Mark McGwire had a sensational rookie year in 1987. He cranked out 49 yard/shots to lead the AL and tied Andre Dawson of the Cubs for the major league home run crown. McGwire's 49 broke the AL rookie record of 37 set by Cleveland's Al Rosen back in 1950 and the major league rookie record of 38 set by Wally Berger of the old Boston Braves in 1930.
McGwire's slugging fell off in his sophomore year to 32 homers and he blasted 71 homers in his first 1,000 at bats... certainly nice numbers but not a record.
Sammy Sosa started his major league career not with a bang but with a whimper. Playing for the Texas Rangers in his first major league game on June 16, 1989, he went 2-for-4 against the New York Yankees. He connected off Red Sox ace Roger Clemens on June 21st for his first major league homer... but hitting only .238, he was shipped back to the Oklahoma City, Class Triple-A. Texas then traded him to the Chicago White Sox on July 29th.
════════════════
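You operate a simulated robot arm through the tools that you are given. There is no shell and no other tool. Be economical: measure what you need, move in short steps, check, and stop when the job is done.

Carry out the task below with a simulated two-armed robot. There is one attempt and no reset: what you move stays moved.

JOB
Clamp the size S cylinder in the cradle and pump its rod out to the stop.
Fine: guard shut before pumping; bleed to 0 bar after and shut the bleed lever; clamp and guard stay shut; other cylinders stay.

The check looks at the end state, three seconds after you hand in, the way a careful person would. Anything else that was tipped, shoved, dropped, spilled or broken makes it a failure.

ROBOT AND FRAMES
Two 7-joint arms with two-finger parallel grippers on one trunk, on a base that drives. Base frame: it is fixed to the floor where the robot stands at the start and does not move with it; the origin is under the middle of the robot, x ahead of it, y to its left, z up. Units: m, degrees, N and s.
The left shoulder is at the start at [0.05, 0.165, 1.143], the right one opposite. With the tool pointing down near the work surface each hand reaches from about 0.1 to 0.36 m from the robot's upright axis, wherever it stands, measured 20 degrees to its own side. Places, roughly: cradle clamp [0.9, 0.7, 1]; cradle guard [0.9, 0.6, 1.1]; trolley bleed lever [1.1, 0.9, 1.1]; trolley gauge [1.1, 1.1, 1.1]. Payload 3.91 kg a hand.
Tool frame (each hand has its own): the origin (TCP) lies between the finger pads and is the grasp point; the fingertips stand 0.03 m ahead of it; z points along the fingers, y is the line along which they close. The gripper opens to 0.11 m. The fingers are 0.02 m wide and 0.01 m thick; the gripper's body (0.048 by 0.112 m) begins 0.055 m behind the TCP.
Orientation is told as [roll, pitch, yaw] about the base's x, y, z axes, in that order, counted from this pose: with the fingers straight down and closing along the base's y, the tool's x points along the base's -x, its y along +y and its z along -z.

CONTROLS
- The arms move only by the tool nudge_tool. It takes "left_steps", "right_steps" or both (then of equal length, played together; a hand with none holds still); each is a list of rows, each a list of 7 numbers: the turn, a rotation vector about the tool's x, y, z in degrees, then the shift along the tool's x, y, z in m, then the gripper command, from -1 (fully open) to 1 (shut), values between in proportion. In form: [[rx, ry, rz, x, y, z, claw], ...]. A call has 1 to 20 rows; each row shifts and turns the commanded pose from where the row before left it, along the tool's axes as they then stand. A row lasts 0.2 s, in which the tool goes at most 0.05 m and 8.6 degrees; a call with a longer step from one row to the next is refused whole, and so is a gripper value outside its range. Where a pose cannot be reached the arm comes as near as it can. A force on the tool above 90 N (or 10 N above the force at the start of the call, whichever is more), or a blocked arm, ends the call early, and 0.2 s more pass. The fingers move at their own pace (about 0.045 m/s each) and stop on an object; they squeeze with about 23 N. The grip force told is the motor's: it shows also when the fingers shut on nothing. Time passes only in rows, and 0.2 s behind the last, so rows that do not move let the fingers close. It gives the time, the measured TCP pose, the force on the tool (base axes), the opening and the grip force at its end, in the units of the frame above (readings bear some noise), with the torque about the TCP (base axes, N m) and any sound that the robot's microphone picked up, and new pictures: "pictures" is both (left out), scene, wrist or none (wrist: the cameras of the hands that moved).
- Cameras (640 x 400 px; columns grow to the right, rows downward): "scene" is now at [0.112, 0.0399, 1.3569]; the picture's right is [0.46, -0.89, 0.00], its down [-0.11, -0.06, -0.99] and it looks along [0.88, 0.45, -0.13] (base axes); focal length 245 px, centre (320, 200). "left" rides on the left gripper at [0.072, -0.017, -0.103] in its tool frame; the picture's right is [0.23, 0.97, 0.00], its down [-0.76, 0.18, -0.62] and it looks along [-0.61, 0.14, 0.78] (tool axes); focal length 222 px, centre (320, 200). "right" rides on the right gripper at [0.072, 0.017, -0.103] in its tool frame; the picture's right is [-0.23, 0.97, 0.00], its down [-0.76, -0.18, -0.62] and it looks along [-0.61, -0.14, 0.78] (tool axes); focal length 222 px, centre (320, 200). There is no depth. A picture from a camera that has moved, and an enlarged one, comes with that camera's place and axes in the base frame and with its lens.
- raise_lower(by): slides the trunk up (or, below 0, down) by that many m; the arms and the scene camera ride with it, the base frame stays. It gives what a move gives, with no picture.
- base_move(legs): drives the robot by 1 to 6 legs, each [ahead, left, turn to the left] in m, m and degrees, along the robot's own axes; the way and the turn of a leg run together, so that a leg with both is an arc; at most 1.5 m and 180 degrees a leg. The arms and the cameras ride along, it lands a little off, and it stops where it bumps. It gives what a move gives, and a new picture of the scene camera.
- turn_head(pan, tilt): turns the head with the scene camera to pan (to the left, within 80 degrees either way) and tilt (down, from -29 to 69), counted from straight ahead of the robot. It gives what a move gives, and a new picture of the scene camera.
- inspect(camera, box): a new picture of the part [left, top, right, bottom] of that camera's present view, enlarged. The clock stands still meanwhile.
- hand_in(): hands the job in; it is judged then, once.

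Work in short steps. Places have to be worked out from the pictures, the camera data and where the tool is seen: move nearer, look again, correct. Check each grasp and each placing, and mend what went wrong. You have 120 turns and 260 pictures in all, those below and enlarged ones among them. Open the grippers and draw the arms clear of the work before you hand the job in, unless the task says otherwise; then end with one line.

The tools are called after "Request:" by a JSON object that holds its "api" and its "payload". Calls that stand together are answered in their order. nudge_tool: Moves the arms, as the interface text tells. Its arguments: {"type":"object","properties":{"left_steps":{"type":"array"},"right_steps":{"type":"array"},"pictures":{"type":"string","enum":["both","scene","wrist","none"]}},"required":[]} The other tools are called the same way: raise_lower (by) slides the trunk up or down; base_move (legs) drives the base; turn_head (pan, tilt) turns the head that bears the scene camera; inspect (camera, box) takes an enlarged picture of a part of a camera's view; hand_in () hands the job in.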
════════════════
He stayed in the minors and was brought up by the White Sox on Aug 22nd.
In 1990, despite hitting just .233, Sosa was the only American Leaguer to reach double figures in doubles (26), triples (10), home runs (15) and steals (32).
In 1991, although possessing one of the strongest throwing arms of any outfielder in the majors and speed on the base paths, Sosa's hitting tailed off and he was sent to the minors (Vancouver) in July. The White Sox recalled the 22-year old right fielder in August and he ended the year (1991) with a .203 batting average, 10 home runs.
Traded to the Chicago Cubs before the 1992 season started, Sammy Sosa managed to whomp only 8 homers and bat .260 for the entire year.
Then it happened, bulking up his body by lifting weights in the off-season, Sosa became the first player in Cubs' history to hit 30 homers and steal 30 bases... and just the 16th man in National League history to perform the 30/30 feat.
However, the past century produced quite a few sluggers that pounded homers right from the start.
Consider these guys, if you will...
Most Home Runs in First 1,000 At Bats: -
Jim Gentile, 1962, Baltimore Orioles 75 home runs... Rudy York, 1939, Detroit Tigers 74 home runs... Ken Phelps, 1987, Seattle Mariners 74 home runs... Eric Davis, 1987, Cincinnati Reds 72 home runs... Mark McGwire, 1988, Oakland Athletics 71 home runs... Bob Horner, 1980, Atlanta Braves 71 home runs... Don Mincher, 1965, Minnesota Twins 71 home runs... Rob Deer, 1987, Milwaukee Brewers 68 home runs... Reggie Jackson, 1969, Oakland A's 67 home runs... Ron Kittle, 1984, Chicago White Sox 67 home runs.
Other well-known sluggers to jump off to a fast start: -
Ralph Kiner, 1947, Pittsburgh Pirates 65 home runs... Eddie Mathews, 1953, Boston and Milwaukee Braves 65 home runs... Chuck Klein, 1930, Philadelphia Phillies 65 home runs... Dave Kingman, 1974, San Francisco Giants 64 home runs... Willie McCovey, 1962, San Francisco Giants 63 home runs... Norm Cash, 1961, Detroit Tigers 63.
Harmon Killebrew, 1960, Washington Senators/Minnesota Twins 62 home runs... Joe DiMaggio, 1937, New York Yankees 61 home runs... Hank Sauer, 1949, Cincinnati Reds 61 home runs... Willie Mays, 1954, New York Giants 60 home runs.
Larry Sheets, 1987, Baltimore Orioles 60... Dick Stuart, 1960, Pittsburgh Pirates 60... John Blanchard, 1964, New York Yankees 60
Babe Ruth, pitcher and later outfielder, hit just 38 homers in his first 1,000 at bats... but powered an awesome 113 in his second 1,000 at bats.
Barry Bonds, 1988, Pittsburgh Pirates 58 home runs... Ken Griffey Jr, 1990, Seattle Mariners 37 home runs... Juan Gonzalez, 1990, Texas Rangers 66.